(VAN) In its quarterly outlook, Rabobank noticed a “pivotal shift” as sow herd numbers appear to stabilise after a phase of reductions.
The stabilisation is a result of better-than-expected consumption trends coupled with reduced production costs across most regions, the bank wrote. “Those factors are contributing to a more optimistic outlook for hog prices and are encouraging producers to consider rebuilding their herds.”
There is a caveat, however, the bank warned: “Producers in regions with ongoing health challenges or higher regulatory costs may experience a slower recovery pace.”
Slowdown in herd contraction
In a press statement, Christine McCracken, the bank’s senior analyst – animal protein, said: “The industry’s improved supply-demand balance has led to a slowdown in herd contraction. Although meaningful growth in the breeding herd is not anticipated until late 2024 or early 2025, productivity enhancements are contributing to increased production.”
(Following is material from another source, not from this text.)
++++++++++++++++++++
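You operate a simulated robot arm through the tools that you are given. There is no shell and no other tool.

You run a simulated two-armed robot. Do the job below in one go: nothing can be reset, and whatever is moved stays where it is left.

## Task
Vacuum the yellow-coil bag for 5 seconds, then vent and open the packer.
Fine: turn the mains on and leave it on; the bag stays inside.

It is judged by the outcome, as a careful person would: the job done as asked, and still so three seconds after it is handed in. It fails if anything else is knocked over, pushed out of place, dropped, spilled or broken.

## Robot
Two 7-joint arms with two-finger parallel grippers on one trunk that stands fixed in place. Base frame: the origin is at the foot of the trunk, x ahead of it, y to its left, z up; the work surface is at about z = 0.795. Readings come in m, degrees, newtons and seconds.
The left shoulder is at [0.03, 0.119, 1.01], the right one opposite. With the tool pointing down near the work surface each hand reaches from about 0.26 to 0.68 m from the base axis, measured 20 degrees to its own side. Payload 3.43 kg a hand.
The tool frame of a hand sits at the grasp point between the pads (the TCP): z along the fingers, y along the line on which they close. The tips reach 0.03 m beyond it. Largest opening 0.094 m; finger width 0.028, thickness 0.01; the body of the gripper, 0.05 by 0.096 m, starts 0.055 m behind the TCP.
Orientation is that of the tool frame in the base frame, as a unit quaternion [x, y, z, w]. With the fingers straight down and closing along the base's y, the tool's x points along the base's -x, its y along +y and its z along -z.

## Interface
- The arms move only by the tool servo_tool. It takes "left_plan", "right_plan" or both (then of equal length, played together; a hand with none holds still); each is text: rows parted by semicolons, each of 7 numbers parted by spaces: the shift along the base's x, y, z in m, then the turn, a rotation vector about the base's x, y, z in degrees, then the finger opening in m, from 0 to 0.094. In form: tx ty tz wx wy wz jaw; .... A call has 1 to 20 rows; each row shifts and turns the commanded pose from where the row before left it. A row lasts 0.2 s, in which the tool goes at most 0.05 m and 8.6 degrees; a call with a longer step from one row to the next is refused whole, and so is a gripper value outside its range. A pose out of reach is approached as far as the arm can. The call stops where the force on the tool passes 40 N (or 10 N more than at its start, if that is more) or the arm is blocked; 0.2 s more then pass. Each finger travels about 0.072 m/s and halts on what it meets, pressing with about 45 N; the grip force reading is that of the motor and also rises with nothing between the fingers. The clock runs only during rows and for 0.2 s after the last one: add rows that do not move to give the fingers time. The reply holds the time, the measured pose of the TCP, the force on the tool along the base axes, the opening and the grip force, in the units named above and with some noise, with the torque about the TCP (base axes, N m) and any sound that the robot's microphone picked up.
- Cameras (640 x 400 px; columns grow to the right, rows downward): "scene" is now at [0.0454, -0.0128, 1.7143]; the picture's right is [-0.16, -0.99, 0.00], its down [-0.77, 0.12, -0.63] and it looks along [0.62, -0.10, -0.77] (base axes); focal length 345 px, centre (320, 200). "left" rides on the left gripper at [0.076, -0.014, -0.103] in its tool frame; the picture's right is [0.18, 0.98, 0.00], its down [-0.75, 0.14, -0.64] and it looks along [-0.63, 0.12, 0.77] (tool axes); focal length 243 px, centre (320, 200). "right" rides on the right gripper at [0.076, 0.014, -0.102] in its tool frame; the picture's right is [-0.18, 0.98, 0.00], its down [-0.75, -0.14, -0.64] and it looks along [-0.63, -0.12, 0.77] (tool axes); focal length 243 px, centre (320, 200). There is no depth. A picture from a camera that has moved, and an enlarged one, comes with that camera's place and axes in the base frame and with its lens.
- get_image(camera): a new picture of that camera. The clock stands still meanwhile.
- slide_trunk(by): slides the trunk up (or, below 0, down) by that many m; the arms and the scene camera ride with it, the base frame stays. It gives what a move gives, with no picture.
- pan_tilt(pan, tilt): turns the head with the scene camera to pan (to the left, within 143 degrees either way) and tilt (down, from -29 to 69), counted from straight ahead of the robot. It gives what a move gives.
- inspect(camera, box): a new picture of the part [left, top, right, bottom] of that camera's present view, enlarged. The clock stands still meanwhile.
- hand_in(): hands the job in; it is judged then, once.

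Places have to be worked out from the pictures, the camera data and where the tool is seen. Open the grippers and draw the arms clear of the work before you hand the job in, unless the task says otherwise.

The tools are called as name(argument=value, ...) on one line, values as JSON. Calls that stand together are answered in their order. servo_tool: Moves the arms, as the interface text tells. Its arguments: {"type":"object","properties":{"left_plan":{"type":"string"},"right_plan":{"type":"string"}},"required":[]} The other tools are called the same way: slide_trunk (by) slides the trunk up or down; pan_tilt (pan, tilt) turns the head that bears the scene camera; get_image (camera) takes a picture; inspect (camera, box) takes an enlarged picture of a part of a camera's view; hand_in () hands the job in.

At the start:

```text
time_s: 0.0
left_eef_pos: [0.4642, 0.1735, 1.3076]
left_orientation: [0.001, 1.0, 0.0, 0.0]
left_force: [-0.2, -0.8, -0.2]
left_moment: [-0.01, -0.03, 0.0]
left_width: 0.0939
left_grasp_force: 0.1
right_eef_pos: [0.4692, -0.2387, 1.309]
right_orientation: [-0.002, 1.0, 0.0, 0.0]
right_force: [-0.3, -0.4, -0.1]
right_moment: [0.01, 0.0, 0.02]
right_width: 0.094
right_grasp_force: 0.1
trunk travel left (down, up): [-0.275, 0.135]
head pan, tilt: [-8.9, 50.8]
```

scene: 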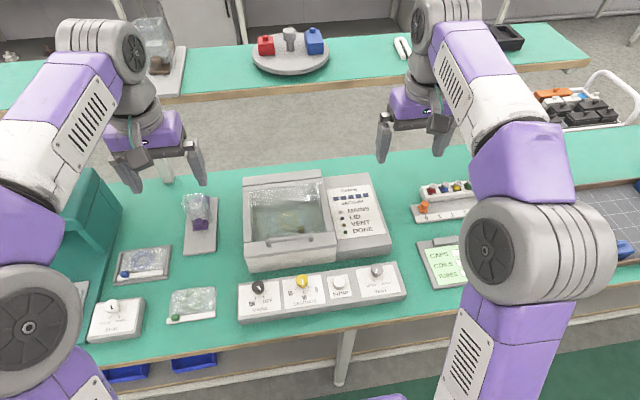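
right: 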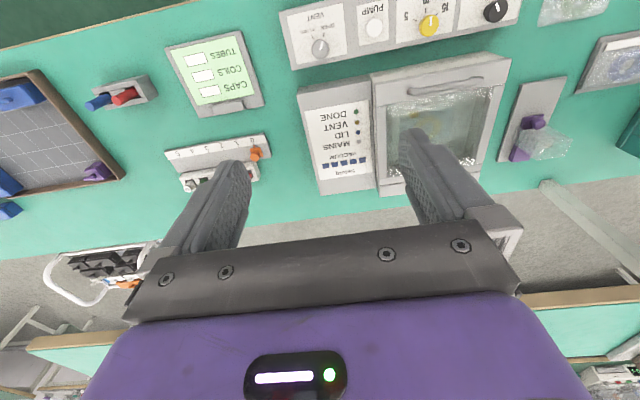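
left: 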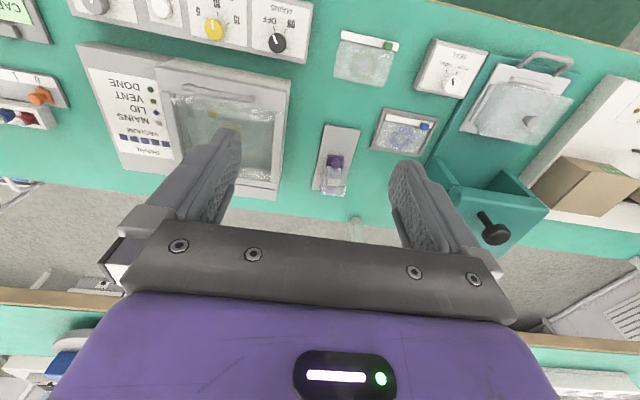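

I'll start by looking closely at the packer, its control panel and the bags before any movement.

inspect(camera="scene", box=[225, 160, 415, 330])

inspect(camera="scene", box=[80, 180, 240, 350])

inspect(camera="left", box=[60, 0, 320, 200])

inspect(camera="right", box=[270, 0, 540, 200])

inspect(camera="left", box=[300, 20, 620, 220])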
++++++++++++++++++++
The bank pointed to the US, Canada and China which are seeing healthier herds, which is translating into greater hog availability. In the EU and the UK together, however, even though the decline of the sow herd has somewhat stabilised, pork exports in the 1st month were down 10% in comparison to January 2023.
The bank wrote that “Structural declines in EU pork production and reduced import demand have left a significant hole in global export markets that is quickly being filled by competing nations – primarily North and South America.”
In addition, the bank analysed that higher global stocks of grains and oilseeds have resulted in lower feed costs for producers. A robust South American crop has further pressured prices, providing relief from inflation.
Retail pork sales
Despite a dip in consumption in key Asian markets during the first quarter of the year, pork is maintaining its position as a cost-effective protein choice for consumers worldwide, McCracken said: “This is particularly significant in light of rising beef prices. The trend toward frozen products and home cooking is expected to continue bolstering retail pork sales, with a projected uptick in value-added and processed meat sales as inflation rates peak.”
For China, the bank noticed a sharp decline of pork imports by 40% compared to the first two months of 2023. The bank attributes “the sizeable decline to weak local markets and large frozen inventories of imported product.” The bank expects imports to rebound in the 2nd quarter, even those levels may remain lower than in 2023.
In the Philippines, the bank expects still notices the effects of African Swine Fever outbreaks, as farmgate prices jumped strongly in the 4th quarter of 2023. The bank quotes the Philippine government expecting a 3% pork production increase in 2024.